As for me, I’m a native Mainer who neither skis nor snowboards and despises cold weather. My athletic prowess is lacking, but Krailo swore to me that curling is “a game of finesse, not a game of brute strength — despite the fact the stones are 42 pounds by regulation, and you have to get them 146 feet down the ice.’’
Ugh. Against my better judgment, I tried the 16th-century Scottish sport. Here’s what I learned.
Everything you need to know
“Curling, first and foremost, is a game about honesty and respect,’’ says Paul Aronofsky, vice president of the North End Curling Club. “We start and end each game with a handshake, and the winner buys the loser a drink after.’’
As a bigger fan of après-ski than the actual sport, this tradition called “broomstacking’’ immediately appealed to me: an after party where “curlers hang around and socialize with each other,’’ says Krailo. “We are a brotherhood of very friendly, wonderful people.’’ (Would I fit in after all?)
To play the game, two teams, each with four players, take turns sliding heavy, granite stones down a sheet of ice with the goal of landing them on a bull’s-eye-shaped target called the “house.’’ Like darts, the closer you get to the center of that bull’s-eye, the better.
It may sound straightforward, but it’s anything but — quite literally.
“The stone curls as it travels down the ice,’’ says Al Ayotte, founder of Blackstone Valley Curling Club in Hopedale. That namesake rotation of the stone, as I learned, takes a lot of practice to master.
To start, the “lead’’ or first teammate glides out onto the ice and “throws’’ (really more of a strong push) the stone toward the house. Then, two other teammates called the second and third (or vice-skip) lead the stone’s trajectory down the ice by sweeping in front of it to control its speed and direction.

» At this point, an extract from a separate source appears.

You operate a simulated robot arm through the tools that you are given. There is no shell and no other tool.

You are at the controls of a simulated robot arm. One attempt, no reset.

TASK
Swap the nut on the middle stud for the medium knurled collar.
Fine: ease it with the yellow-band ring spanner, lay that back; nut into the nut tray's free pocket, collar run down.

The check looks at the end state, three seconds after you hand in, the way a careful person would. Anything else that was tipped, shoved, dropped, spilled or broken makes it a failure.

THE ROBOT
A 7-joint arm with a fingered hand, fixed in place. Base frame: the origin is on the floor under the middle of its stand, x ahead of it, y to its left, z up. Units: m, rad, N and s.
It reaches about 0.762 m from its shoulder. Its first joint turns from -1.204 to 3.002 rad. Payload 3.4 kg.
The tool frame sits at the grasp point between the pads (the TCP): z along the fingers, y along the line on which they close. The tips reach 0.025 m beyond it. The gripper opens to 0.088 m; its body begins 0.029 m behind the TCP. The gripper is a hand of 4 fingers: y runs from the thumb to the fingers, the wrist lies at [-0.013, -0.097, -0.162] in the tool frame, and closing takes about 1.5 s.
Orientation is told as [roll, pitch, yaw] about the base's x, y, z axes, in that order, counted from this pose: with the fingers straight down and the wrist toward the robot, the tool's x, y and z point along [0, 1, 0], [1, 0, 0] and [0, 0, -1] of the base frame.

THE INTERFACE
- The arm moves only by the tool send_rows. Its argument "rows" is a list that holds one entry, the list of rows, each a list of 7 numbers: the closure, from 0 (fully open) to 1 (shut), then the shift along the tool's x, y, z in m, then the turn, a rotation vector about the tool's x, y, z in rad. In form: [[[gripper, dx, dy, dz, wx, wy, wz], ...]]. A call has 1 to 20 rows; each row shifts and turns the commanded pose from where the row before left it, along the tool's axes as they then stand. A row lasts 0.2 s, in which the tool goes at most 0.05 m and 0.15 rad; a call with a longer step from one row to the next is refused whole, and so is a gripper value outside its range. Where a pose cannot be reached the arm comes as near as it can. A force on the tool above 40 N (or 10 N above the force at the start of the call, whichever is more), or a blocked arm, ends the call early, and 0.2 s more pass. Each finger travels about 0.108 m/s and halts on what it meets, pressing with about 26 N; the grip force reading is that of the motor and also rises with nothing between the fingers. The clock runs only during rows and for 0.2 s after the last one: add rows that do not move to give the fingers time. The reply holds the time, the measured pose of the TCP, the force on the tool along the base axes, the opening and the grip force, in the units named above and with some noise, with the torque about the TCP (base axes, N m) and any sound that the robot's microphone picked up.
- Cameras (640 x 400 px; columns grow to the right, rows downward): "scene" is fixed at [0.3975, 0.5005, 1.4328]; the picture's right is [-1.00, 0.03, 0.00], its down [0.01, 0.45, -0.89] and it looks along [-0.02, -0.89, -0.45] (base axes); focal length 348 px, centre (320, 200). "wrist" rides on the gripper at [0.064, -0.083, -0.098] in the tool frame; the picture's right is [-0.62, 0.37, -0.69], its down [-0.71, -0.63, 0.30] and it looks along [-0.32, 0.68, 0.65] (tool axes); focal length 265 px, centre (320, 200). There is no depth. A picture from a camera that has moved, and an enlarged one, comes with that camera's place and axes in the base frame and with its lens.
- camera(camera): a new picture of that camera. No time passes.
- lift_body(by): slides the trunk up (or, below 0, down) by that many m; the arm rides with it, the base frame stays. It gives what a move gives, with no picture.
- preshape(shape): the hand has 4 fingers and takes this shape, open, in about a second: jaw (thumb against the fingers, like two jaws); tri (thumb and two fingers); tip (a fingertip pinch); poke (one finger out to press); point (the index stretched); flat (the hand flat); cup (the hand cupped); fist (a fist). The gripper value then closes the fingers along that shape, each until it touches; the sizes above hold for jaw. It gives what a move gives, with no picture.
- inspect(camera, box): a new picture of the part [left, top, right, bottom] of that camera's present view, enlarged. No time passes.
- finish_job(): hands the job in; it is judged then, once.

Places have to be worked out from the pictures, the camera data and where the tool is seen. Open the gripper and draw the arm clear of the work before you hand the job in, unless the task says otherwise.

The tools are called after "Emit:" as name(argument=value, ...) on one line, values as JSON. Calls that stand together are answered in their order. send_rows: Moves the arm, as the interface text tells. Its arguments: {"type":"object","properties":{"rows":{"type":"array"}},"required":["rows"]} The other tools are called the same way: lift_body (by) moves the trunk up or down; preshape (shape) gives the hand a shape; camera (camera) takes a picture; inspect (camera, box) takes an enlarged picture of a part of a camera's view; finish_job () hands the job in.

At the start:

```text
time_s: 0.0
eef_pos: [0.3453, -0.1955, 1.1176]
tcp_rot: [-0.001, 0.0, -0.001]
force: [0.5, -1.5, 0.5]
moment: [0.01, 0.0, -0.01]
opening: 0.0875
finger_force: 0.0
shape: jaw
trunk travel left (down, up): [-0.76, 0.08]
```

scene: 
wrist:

“Sweeping creates just enough friction to melt the ice a little, making it easier for the stone to move further toward the house,’’ Matt Buczek, president of Blackstone Valley Curling Club, explains to me and eight other newbies at the weekly Learn to Curl event. It’s an uncharacteristically chilly October day, but inside the arena, it feels like February. We press on.
Down at the other end of the ice is the fourth teammate, called the skip. This player acts as a surrogate team captain and game strategist by standing at the house, making the calls for where—and how — his or her teammates should aim their stones and sweep.
Beyond aiming for the center (or “button’’) of the house, you can strategically try and block the house, or you can aim for your opponent’s well-placed stones, like a big, icy game of bocce ball. All players take turns, throwing two stones each and sweeping the rest of the time.
After the last of 16 stones has been thrown, the first round, or “end,’’ concludes and it’s time to tally up points by measuring which stones are closest to the button. Then, rinse and repeat: a typical game has eight or 10 ends.
What it’s like to curl for the first time
At Blackstone, Buczek presents us with a bucket of brooms — not the bristled kind you have at home, these look more like long-handled squeegees covered in fabric.
With special rubber grippers hugging the soles of our shoes, our group shuffles onto the ice, dappled with what Buczek calls an “orange peel effect.’’ Part of the difference between curling ice, and, say, hockey ice, are the “little droplets of water [to create] little pebbles that the rock runs on,’’ says Lemcke.
Those roughened pebbles also, not unimportantly, make it possible for me and other curlers to make it onto the ice without nose-diving.
As any good curler knows, the first thing you have to master is pushing off from the hack, a foothold secured to the ice where you — and the stone — start off. Like a sprinter on a block, I place one foot back on the hack and the other on a Teflon sheet. “This piece of Teflon makes it easier to glide on the ice,’’ Buczek explains. It also makes it easier to fall: I can’t help but notice that it feels dangerously similar to wearing skates on black ice.
Meanwhile, I crunch into an awkward half-squat, half-lunge, gripping the stone’s handle in one hand and a plastic stabilizer in the other. This stabilizer is (hopefully) what will protect me from toppling over once I deliver the stone down the sheet. The pros just place an edge of their brooms on the ice for balance. (Showoffs.)
After more than a few beats of hesitation, I shove off from the hack. It takes balance to stay upright and mental energy to remember to keep my foot out for balance, hips square, and my weight largely on my leading foot — but I’ve successfully done it without falling. My peers all do similarly well, and I think: Maybe this won’t be so difficult after all.
Then, I try and deliver the stone all the way down the ice, which requires more force and coordination. Now I topple over. My poor stone doesn’t even make it halfway to the house. It’s not as easy as they make it look, but not as painful as I expected it to be.
As for the sweeping, it requires a lot of stamina. Lemcke warned me beforehand that curling is “great cardiovascular exercise,’’ and a Blackstone member tells me that an average game will run you up to 2½ half miles of cardio. “If you do this right, you’ll be sore tomorrow,’’ Buczek yells after us as we sweep. And I was, in my arms, quads, and shoulders.
As the game progresses, we all forget the subzero temperature and start to sweat. It’s a lot of work to keep up with the stone, avoid hitting it (or your teammate) with the broom, and sweep hard. “Invariably, when people come off the ice after their first experience, they say, ‘Wow, that’s more difficult than I realized,’ ’’ says Lemcke. “They also invariably say, ‘What a load of fun.’ ’’
I’m here to confirm both claims. After a few ends, I wished my teammates and opponents good curling and we headed around the corner for a well-earned broomstack. En route home, I researched the closest curling club to my town. Curling may have officially converted me to a winter sports gal.